Modern life has come to require the consumption of many things.  A modern nation must have a thriving chemical industry to sustain at least some of its need for manufactured materials. It is quite difficult and isolating to live a life free of paint and plastics or diesel and drugs. Choosing paper over plastic at the supermarket requires a difficult calculation of comparative environmental insults. Pulp manufacture vs polymer manufacture- which is the least evil? I’m not sure.  

The path to a cleaner and safer life in these modern times is surely a life that pursues fewer consumables. Less throw-away stuff.  Less calorie intake and greater calorie expenditure. Reduced consumption of foods engineered by modifiers and additives.

Given the expectation of multitasking in our culture, it is increasingly difficult to arrange to prepare fresh foods. Meal preparation time eats into commuting time.

Now that I think it through, maybe it’s our culture that is killing us?
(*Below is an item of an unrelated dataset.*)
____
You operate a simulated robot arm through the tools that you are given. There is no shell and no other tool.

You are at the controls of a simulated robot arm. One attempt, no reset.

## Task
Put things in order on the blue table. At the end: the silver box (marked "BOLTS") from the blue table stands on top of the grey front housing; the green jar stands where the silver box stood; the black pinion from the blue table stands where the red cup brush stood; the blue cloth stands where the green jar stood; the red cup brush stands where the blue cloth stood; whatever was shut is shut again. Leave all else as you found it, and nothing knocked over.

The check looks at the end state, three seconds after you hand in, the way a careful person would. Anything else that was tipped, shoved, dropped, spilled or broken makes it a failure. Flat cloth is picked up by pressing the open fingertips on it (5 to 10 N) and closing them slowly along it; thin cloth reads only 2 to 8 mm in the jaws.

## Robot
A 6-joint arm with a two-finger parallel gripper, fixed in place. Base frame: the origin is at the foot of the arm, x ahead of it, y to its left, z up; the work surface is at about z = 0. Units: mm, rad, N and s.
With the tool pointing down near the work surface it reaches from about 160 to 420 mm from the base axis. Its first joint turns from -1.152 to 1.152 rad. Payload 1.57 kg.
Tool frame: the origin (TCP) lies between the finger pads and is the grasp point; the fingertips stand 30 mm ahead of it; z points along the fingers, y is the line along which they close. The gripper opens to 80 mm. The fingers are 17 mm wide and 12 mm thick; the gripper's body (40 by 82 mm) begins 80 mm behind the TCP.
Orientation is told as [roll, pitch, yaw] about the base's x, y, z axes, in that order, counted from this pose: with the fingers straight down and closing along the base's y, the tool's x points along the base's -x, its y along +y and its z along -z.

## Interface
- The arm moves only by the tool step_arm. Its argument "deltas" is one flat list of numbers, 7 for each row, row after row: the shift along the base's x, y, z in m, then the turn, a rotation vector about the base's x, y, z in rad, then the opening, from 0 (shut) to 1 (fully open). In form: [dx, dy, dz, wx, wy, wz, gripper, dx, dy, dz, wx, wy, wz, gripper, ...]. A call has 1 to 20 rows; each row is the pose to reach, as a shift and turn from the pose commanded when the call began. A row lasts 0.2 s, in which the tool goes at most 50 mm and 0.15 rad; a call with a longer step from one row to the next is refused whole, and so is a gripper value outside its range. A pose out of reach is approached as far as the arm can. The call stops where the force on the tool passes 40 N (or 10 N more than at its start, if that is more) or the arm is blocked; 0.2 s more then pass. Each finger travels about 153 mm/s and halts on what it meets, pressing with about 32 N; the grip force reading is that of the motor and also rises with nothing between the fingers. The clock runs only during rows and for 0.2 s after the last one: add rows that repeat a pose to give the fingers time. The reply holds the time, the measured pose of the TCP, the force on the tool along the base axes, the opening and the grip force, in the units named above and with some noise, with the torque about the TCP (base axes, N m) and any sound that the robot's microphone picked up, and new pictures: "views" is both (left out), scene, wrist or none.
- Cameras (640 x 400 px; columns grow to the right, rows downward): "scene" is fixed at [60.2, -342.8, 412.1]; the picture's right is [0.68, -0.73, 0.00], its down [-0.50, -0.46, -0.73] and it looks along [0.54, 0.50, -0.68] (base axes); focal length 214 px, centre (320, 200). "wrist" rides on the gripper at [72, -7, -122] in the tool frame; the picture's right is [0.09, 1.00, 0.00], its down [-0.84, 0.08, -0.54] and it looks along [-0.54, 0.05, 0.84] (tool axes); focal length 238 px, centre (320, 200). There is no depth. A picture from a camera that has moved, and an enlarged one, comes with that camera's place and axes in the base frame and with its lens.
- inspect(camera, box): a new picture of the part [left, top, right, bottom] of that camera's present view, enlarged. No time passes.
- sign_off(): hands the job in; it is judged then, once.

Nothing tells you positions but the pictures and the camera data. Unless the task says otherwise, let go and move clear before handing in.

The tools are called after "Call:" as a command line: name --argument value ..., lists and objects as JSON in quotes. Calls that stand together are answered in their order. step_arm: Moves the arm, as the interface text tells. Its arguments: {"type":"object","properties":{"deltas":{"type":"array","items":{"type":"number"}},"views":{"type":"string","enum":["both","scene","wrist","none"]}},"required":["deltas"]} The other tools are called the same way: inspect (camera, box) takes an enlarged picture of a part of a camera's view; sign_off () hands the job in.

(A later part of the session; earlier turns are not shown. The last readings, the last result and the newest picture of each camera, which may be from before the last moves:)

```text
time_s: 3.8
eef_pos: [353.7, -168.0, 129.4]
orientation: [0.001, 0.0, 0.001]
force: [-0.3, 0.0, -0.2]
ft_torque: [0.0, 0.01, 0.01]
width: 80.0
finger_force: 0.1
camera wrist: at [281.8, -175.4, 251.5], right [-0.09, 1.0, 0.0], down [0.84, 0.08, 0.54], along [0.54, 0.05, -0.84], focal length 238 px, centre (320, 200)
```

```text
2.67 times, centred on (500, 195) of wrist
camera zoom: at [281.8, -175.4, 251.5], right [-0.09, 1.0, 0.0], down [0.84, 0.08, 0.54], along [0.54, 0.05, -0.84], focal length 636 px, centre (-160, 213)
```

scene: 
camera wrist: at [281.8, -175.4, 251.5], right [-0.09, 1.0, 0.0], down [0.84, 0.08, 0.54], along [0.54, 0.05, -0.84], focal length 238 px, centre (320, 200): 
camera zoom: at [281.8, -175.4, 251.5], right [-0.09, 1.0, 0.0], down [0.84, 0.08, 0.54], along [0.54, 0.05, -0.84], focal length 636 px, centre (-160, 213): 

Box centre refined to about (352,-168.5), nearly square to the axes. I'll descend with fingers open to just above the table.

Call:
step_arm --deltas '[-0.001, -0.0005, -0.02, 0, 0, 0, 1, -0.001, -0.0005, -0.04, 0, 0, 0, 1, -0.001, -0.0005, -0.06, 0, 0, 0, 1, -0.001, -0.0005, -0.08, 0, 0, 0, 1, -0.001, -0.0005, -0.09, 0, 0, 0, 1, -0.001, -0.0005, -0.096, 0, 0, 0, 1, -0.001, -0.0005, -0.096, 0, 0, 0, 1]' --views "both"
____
Maybe our adverse exposure to deleterious substances is an artifact of a cultural requirement for increased productivity.

At the outset, I said I was not an apologist for the chemical industry. But I am not a Luddite either. Modern material science (which includes chemistry) has brought aid against a great many of the hazards and inconveniences of life. As we pass through the age of increasing population and peak oil we must adjust our expectations of the benefits of manufactured goods in the betterment of our lives. Linear extrapolations such as “more = better” begin to fail at high levels of consumption. That is the lesson that I’ve taken.